-- START --

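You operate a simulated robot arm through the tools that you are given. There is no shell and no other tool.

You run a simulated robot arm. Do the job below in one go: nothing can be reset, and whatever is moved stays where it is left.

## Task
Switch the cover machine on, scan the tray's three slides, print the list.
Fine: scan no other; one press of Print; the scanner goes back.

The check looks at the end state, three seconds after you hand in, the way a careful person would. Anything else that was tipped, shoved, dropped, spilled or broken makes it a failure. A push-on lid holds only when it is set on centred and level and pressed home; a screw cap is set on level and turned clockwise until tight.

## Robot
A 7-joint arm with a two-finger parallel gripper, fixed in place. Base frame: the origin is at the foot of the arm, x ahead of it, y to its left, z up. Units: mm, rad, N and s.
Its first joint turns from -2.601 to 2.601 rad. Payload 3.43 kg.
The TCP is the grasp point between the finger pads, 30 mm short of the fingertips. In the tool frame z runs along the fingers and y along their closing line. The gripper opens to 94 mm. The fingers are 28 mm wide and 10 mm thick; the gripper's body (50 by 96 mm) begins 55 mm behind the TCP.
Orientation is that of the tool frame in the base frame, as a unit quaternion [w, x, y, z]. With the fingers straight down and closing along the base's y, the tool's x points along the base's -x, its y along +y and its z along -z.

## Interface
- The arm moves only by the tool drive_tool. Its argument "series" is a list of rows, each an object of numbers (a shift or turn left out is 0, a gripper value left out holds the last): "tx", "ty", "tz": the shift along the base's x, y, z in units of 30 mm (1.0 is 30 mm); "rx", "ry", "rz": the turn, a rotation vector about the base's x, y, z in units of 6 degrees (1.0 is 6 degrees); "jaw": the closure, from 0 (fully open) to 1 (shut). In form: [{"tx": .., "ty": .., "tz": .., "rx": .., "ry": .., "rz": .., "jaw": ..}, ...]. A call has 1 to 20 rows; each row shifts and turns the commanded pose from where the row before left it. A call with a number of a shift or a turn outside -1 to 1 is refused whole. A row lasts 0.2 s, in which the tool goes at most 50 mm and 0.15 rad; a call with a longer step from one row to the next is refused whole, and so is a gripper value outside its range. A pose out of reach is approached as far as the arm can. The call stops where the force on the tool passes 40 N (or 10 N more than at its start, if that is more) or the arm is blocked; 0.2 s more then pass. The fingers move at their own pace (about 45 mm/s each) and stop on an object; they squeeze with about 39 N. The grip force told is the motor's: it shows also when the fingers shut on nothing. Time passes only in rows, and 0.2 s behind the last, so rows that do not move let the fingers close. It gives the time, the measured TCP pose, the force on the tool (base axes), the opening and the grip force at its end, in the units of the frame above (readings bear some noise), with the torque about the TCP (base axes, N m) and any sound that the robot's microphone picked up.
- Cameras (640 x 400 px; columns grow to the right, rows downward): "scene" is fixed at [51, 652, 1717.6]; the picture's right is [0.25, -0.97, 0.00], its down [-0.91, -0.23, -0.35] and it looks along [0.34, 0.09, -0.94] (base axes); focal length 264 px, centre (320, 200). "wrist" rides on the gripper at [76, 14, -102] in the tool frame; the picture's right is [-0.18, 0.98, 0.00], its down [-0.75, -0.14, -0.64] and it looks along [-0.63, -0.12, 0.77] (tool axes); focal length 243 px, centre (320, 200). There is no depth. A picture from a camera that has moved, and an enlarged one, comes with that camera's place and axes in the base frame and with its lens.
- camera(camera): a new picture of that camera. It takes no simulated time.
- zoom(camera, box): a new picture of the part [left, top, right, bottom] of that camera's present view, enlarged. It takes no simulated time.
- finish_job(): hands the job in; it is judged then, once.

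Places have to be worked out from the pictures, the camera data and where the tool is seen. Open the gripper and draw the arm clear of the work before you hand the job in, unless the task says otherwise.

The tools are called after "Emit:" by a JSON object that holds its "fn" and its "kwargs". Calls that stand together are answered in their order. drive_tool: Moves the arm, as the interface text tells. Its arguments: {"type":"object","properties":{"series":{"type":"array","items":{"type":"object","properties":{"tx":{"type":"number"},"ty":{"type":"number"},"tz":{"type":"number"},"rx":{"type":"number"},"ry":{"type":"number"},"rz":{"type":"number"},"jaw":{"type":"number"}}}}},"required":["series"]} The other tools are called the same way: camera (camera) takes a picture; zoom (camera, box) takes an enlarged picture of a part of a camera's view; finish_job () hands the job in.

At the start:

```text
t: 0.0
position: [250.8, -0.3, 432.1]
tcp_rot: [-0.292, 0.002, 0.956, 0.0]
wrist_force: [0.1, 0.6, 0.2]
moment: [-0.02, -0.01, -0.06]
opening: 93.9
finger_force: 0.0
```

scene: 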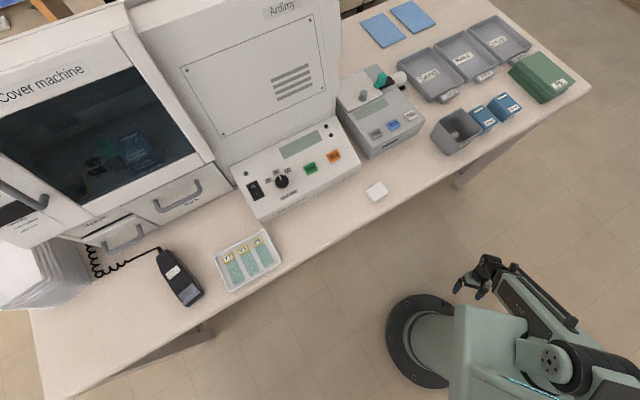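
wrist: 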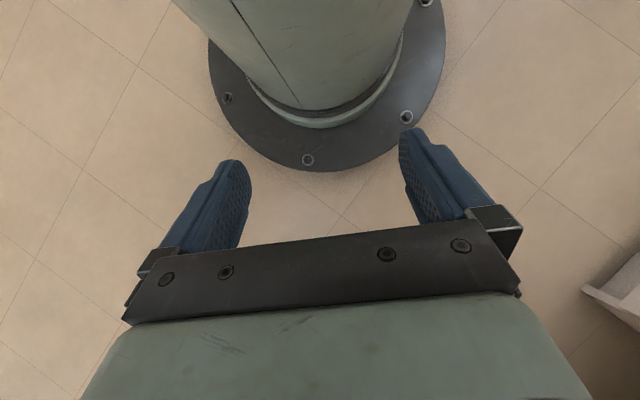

-- END --
-- START --

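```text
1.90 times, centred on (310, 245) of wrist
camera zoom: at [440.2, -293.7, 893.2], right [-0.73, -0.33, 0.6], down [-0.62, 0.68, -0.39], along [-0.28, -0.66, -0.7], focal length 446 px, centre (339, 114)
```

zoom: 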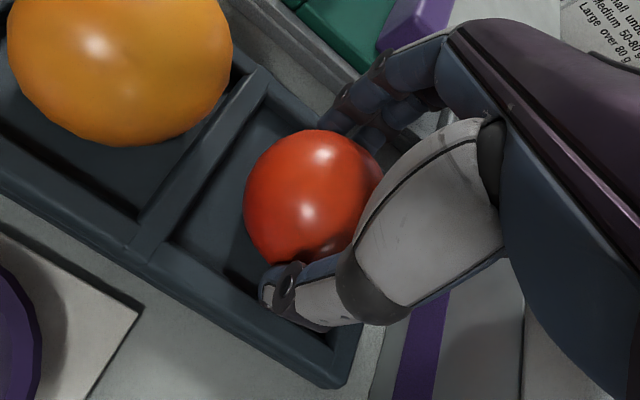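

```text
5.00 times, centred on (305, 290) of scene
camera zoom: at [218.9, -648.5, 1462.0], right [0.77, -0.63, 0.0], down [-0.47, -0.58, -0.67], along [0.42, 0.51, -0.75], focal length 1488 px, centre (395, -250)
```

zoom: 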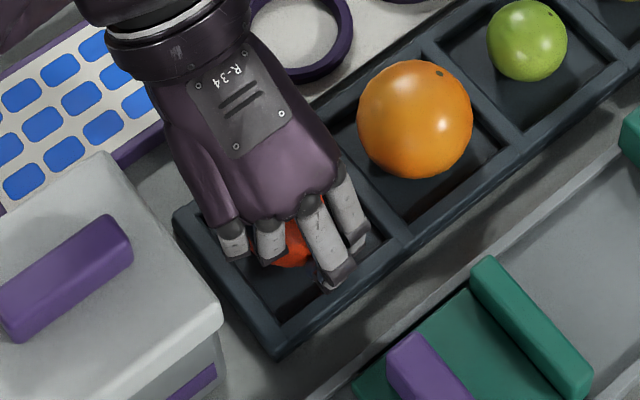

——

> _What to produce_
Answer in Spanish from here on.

-- END --

> _What to produce_
From the listing above, collect every line that mentions the word "tools".

> _Exercise answer_
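You operate a simulated robot arm through the tools that you are given. There is no shell and no other tool.
The tools are called after "Emit:" by a JSON object that holds its "fn" and its "kwargs". Calls that stand together are answered in their order. drive_tool: Moves the arm, as the interface text tells. Its arguments: {"type":"object","properties":{"series":{"type":"array","items":{"type":"object","properties":{"tx":{"type":"number"},"ty":{"type":"number"},"tz":{"type":"number"},"rx":{"type":"number"},"ry":{"type":"number"},"rz":{"type":"number"},"jaw":{"type":"number"}}}}},"required":["series"]} The other tools are called the same way: camera (camera) takes a picture; zoom (camera, box) takes an enlarged picture of a part of a camera's view; finish_job () hands the job in.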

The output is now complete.